I will be editing this first post with the data and analysis more or less as I complete it, and notifying the changes via posts so that the information is kept in one place above any discussion that takes place. Suggestions are welcome as I want to keep the results applicable to real-world needs, but keep in mind I'm not going to change the setup on a large scale, especially after I'm deep into the work. I've tried to select the quantities I'm testing for according to the most pressing unknowns of the configuration and the principal questions and concerns members have had about it. I've had to keep the test quite limited in some regards to manage the amount of calculation required, seeing as how I have no desire to be driven stark raving mad by this endeavor. Let me know what you all think.
So without further ado...
Abstract-
Tailless aircraft have long been relegated to the fringes of aviation due in large part due to a set of necessary compromises regarding stability and performance that degrade their usefulness for many practical applications. One such compromise, and the one that this study seeks to address, is the need to seek a balance between removing excess static directional stability at high speeds (known to cause yaw hunting) and providing sufficient static directional stability at low speeds (known to cause dutch roll) created by the inherently low tail arm of the tailless configuration. The polyhedral configuration known as cranked wingtips has been shown to alleviate or remove this compromise, but there is a pronounced lack of empirical data on its effects. This study will utilize the program XFLR5 to measure several properties of the cranked configuration in response to several geometric variables.
Variables-
Controlled:
-Scale of the simulated aircraft (set to be 6m^2 wing area and 500kg)
-Spanload (set to be that occurring with no washout and appropriate control deflections)
-Aspect ratio (set to 6)
-Skid-roll moment (set by iteration to be 0 at the zero lift angle of attack)
Independent:
-Spanwise placement of the crank point (0.6, 0.7, and 0.8 times the semi-span)
-Magnitude of the angle of crank (30, 50, and 70 degrees downward from the inboard wing panel)
-Magnitude of the wing's sweep (measured in linear offset of the wingtip, 0.3 and 0.6 times the semi-span)
-Taper ratio of the wing (0.4 and 0.8)
-Lift coefficient of operation (taken at 0.0 and 1.0, corresponding roughly to fast cruise and landing regimes of flight)
Since all combinations of variables must be tested, this setup results in 72 sets of data points to be collected.
Dependent:
-Static directional stability derivative
-Damping factor in yaw
-Damping factor in dutch roll
-Roll to yaw coupling due to aileron deflection
-Reductions in projected span and efficiency factor as compared to a straight wing
Data-
Working on it. Currently setting up the first batch of test objects. When data comes in I will start filling out my spreadsheet and link to it here.

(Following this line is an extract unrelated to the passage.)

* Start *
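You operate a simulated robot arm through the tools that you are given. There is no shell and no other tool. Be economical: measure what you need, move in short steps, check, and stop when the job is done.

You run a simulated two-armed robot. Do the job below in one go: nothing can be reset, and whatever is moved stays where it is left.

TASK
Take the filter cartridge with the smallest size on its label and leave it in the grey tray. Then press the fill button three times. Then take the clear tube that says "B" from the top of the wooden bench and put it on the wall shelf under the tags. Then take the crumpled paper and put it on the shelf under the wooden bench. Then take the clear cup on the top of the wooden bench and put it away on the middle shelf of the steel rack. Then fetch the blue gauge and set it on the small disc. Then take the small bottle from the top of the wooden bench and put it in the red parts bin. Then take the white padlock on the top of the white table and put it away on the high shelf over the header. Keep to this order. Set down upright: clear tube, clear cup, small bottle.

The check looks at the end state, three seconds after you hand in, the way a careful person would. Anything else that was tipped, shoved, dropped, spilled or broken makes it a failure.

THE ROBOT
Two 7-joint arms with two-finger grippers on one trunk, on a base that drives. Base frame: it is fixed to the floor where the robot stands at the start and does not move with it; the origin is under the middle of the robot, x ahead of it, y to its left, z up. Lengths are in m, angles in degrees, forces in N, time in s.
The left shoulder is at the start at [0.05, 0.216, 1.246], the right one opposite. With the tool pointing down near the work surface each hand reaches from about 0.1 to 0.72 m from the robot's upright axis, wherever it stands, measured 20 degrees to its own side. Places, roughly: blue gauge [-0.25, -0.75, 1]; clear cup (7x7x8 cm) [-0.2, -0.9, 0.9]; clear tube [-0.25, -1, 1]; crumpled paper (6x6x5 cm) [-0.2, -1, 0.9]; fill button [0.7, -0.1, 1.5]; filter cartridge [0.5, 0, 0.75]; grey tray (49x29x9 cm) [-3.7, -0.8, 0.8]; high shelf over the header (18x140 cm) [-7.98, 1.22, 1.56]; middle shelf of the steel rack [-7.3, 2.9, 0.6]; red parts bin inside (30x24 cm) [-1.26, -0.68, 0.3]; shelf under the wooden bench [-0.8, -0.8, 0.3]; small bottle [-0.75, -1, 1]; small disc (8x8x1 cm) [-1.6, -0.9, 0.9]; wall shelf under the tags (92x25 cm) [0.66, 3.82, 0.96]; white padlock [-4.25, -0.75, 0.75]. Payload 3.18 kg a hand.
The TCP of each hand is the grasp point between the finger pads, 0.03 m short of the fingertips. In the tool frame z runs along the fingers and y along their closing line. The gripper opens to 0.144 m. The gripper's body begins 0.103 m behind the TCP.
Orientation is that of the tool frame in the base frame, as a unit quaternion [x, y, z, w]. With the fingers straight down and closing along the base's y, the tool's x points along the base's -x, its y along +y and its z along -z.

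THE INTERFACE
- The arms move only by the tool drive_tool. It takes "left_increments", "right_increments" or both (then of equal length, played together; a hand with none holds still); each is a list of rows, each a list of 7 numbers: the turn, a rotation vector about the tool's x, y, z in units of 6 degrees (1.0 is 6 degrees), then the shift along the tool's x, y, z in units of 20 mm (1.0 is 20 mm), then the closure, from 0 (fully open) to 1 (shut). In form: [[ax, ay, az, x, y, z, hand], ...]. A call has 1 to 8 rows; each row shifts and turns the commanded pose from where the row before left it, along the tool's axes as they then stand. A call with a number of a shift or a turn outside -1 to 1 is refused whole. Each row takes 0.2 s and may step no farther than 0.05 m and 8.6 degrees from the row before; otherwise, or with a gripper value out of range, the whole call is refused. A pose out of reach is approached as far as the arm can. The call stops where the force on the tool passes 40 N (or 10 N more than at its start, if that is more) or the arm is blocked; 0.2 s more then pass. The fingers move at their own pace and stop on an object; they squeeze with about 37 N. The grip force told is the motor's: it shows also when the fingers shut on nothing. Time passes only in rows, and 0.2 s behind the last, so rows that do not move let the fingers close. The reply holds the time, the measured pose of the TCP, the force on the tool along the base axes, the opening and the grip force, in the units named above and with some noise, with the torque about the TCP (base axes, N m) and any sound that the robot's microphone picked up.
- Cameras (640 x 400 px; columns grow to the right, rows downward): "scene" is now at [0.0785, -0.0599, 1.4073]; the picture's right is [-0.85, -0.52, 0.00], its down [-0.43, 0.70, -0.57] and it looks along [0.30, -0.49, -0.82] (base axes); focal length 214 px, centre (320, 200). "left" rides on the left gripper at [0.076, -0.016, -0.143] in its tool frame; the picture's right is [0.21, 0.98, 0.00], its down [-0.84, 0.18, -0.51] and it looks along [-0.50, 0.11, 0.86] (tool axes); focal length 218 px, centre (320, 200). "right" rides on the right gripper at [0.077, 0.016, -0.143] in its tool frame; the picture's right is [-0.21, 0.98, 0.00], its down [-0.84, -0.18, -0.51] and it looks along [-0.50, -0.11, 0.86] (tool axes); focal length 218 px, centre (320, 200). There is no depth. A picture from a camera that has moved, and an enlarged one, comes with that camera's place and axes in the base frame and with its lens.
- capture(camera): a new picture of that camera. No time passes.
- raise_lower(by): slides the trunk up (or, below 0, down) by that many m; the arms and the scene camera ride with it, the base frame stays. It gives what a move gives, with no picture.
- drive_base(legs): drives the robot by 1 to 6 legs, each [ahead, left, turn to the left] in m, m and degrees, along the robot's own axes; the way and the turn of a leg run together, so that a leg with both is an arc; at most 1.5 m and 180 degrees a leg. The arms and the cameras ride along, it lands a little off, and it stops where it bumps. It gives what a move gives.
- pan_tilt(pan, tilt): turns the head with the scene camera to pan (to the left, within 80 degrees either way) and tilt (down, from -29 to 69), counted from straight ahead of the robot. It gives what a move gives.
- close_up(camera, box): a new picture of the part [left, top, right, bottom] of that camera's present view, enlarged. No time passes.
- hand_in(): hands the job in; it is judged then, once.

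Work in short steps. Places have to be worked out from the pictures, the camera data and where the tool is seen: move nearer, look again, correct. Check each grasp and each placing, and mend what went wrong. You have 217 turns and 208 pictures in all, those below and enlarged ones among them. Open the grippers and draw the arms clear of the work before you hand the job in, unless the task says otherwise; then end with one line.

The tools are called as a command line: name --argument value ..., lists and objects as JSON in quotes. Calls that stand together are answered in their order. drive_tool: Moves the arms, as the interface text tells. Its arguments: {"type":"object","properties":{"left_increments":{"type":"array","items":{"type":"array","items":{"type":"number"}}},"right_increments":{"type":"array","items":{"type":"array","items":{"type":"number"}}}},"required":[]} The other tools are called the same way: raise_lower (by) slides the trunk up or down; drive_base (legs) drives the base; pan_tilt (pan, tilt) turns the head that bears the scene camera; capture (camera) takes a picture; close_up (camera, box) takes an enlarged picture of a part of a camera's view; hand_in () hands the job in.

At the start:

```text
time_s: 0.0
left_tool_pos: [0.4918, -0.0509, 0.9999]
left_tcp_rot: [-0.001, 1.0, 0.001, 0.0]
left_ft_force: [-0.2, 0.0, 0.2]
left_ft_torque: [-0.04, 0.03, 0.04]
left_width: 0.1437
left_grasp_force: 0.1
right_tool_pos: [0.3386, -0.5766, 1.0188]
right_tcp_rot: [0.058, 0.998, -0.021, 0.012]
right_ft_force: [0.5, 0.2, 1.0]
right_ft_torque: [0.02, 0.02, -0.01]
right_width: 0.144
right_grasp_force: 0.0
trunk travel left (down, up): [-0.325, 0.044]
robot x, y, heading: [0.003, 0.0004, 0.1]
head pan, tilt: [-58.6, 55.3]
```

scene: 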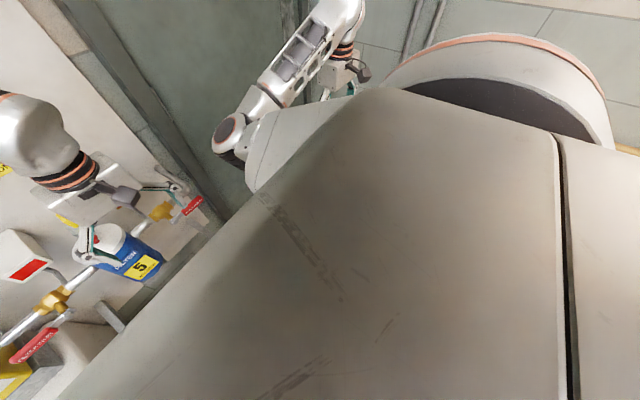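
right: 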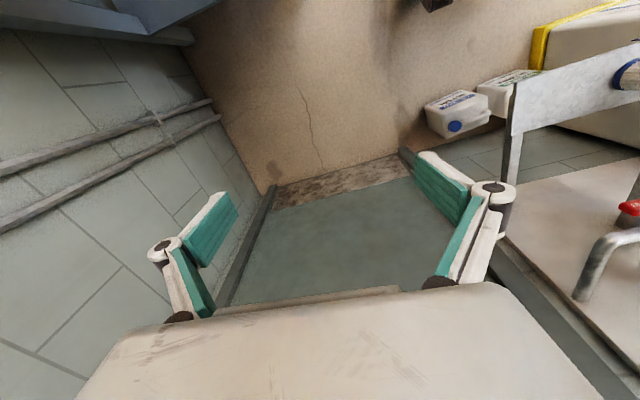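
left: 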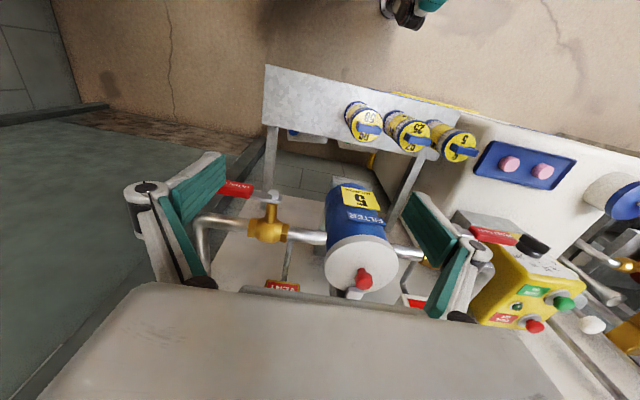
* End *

Nobody probably remembers, but a few months ago I posited that I would conduct an extensive test in XFLR5 to produce some quantifiable information about the effects of cranked tips (aka weltensegler tips, diffuser tips) on stability and control of flying wings in order to fill the gap left by the fact that nobody seems to have any data on the subject. Back when I made that statement I had no idea how much college application work was about to hit me in the face, but I have the opportunity to start it now. Northrop's N1-M testbed produced some good anecdotal info on cranked tips and several members here can describe what the theoretical, qualitative effects are, but there's nothing solid enough to do design work with. I'm here to crank out some numbers.
I will be editing this first post with the data and analysis more or less as I complete it, and notifying the changes via posts so that the information is kept in one place above any discussion that takes place. Suggestions are welcome as I want to keep the results applicable to real-world needs, but keep in mind I'm not going to change the setup on a large scale, especially after I'm deep into the work. I've tried to select the quantities I'm testing for according to the most pressing unknowns of the configuration and the principal questions and concerns members have had about it. I've had to keep the test quite limited in some regards to manage the amount of calculation required, seeing as how I have no desire to be driven stark raving mad by this endeavor. Let me know what you all think.
So without further ado...
Abstract-
Tailless aircraft have long been relegated to the fringes of aviation due in large part due to a set of necessary compromises regarding stability and performance that degrade their usefulness for many practical applications. One such compromise, and the one that this study seeks to address, is the need to seek a balance between removing excess static directional stability at high speeds (known to cause yaw hunting) and providing sufficient static directional stability at low speeds (known to cause dutch roll) created by the inherently low tail arm of the tailless configuration. The polyhedral configuration known as cranked wingtips has been shown to alleviate or remove this compromise, but there is a pronounced lack of empirical data on its effects. This study will utilize the program XFLR5 to measure several properties of the cranked configuration in response to several geometric variables.
Variables-
Controlled:
-Scale of the simulated aircraft (set to be 6m^2 wing area and 500kg)
-Spanload (set to be that occurring with no washout and appropriate control deflections)
-Aspect ratio (set to 6)
-Skid-roll moment (set by iteration to be 0 at the zero lift angle of attack)
Independent:
-Spanwise placement of the crank point (0.6, 0.7, and 0.8 times the semi-span)
-Magnitude of the angle of crank (30, 50, and 70 degrees downward from the inboard wing panel)
-Magnitude of the wing's sweep (measured in linear offset of the wingtip, 0.3 and 0.6 times the semi-span)
-Taper ratio of the wing (0.4 and 0.8)
-Lift coefficient of operation (taken at 0.0 and 1.0, corresponding roughly to fast cruise and landing regimes of flight)
Since all combinations of variables must be tested, this setup results in 72 sets of data points to be collected.
Dependent:
-Static directional stability derivative
-Damping factor in yaw
-Damping factor in dutch roll
-Roll to yaw coupling due to aileron deflection
-Reductions in projected span and efficiency factor as compared to a straight wing
Data-
Working on it. Currently setting up the first batch of test objects. When data comes in I will start filling out my spreadsheet and link to it here.